Active expiration solves this by periodically sampling keys that have deadlines:

sample expiring keys
delete the ones already expired
continue within a time budget when many sampled keys are dead

The time budget is the important part. Redis could scan every expiring key constantly and keep memory perfectly clean, but that would compete with real client work. Instead, it samples. The system accepts that some expired keys may remain in memory briefly in exchange for predictable server responsiveness.

Expiration Is Not Eviction

Expiration and eviction both delete keys, but they answer different questions.

Expiration asks:

has this key's deadline passed?

Eviction asks:

which key should be removed because memory is too full?

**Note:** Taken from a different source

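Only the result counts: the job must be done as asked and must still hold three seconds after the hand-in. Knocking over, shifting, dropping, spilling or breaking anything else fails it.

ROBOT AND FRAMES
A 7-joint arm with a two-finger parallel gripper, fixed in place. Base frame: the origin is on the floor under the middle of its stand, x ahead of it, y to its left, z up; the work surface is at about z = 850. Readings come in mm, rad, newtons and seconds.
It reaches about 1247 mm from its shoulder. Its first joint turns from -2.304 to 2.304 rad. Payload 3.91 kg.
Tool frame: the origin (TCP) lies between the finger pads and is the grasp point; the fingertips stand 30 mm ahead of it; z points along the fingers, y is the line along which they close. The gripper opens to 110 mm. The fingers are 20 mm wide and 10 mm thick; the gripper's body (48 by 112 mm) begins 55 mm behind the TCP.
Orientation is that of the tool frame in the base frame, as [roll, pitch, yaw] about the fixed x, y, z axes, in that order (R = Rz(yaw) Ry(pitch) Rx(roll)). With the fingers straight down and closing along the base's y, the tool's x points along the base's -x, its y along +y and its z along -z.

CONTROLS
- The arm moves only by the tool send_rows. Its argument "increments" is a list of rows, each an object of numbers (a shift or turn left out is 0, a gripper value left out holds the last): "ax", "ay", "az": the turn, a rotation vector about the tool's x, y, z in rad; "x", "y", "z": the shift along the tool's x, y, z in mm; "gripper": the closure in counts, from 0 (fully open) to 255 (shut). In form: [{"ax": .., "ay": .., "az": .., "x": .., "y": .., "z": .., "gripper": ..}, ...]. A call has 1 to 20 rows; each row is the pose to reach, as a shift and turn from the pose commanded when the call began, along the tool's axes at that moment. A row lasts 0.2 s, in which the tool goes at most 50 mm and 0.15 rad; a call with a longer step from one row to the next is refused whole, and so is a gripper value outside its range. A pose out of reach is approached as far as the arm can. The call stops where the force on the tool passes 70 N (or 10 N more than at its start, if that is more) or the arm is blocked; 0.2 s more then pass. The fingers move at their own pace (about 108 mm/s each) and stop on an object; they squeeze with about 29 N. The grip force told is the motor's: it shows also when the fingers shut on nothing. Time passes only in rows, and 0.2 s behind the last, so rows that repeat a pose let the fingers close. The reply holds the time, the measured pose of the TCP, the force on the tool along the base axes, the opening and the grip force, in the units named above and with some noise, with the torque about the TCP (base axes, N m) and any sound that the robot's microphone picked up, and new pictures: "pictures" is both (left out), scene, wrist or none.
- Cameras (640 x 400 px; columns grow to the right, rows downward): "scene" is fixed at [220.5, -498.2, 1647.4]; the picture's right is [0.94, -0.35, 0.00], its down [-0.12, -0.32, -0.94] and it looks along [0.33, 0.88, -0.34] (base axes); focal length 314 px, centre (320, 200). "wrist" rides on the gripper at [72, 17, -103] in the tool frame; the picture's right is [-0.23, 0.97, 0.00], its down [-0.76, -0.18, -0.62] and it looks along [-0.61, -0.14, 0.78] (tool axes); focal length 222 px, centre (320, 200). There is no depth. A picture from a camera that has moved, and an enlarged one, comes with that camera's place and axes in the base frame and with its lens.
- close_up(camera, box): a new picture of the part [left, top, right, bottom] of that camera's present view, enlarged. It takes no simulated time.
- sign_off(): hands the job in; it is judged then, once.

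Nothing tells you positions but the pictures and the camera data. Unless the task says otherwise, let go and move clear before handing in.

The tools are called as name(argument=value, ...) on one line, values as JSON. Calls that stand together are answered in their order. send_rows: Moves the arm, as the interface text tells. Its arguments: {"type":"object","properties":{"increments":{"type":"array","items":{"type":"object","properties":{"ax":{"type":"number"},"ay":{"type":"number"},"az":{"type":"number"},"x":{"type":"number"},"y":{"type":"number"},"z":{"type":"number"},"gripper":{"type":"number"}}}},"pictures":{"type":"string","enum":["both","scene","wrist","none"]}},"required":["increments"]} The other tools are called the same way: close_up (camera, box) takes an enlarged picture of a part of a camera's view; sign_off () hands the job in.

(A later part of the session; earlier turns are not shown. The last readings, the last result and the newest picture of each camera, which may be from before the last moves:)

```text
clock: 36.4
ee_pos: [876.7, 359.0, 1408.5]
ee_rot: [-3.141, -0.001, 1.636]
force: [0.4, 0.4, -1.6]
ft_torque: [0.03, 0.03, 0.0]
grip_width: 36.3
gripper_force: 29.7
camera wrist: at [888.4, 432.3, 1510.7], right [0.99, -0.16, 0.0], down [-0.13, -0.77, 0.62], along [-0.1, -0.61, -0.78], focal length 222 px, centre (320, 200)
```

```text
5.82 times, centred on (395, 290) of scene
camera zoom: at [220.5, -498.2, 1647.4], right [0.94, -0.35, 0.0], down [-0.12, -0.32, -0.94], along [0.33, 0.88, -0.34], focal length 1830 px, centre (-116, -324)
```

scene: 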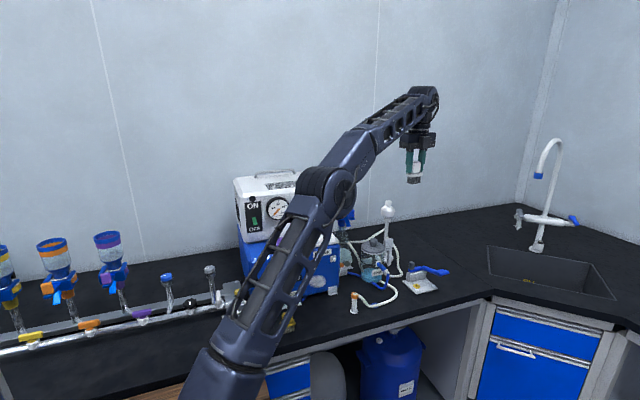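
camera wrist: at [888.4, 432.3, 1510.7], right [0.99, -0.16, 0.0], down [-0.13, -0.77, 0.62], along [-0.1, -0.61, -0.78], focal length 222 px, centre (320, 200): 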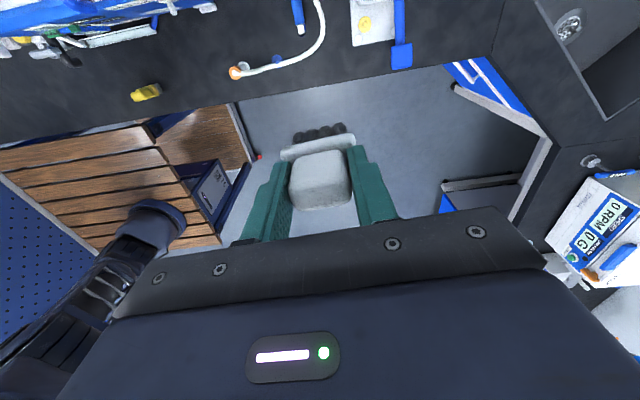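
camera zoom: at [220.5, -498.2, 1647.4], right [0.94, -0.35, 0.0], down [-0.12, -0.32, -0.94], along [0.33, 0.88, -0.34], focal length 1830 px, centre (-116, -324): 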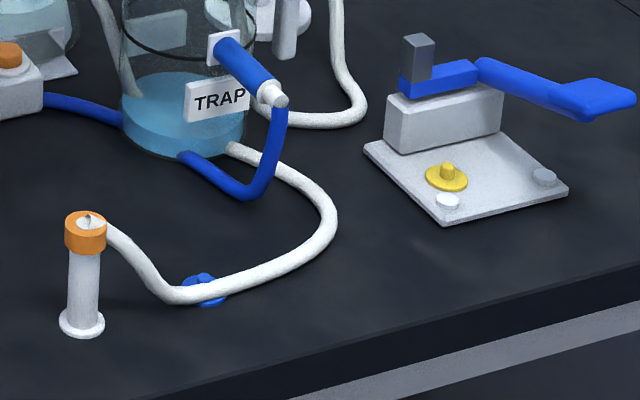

An expired key is logically dead. An evicted key may have been perfectly valid, but memory policy selected it as a victim. Mixing these concepts leads to confused designs.

Command Semantics Flow Through Lookup

Because expiration affects whether a key exists, it should live in shared lookup helpers rather than inside every command. GET, HGET, LPUSH, EXISTS, TTL, and persistence logic all need a consistent view of expired keys.

When the lookup path owns expiration checks, commands naturally agree:

expired key -> missing key

Some commands need specialized behavior, especially those that inspect or modify TTL metadata. But the general key-access path should make stale data disappear before command logic builds on it.

A Small Feature With System-Wide Reach

Expiration touches memory usage, persistence, replication, command semantics, and startup recovery. It has to be lazy enough to stay cheap, active enough to reclaim memory, and precise enough that users can reason about TTLs.

The elegance is in the compromise: metadata for deadlines, passive deletion for touched keys, active sampling for cold keys, and absolute timestamps so persisted data does not cheat time.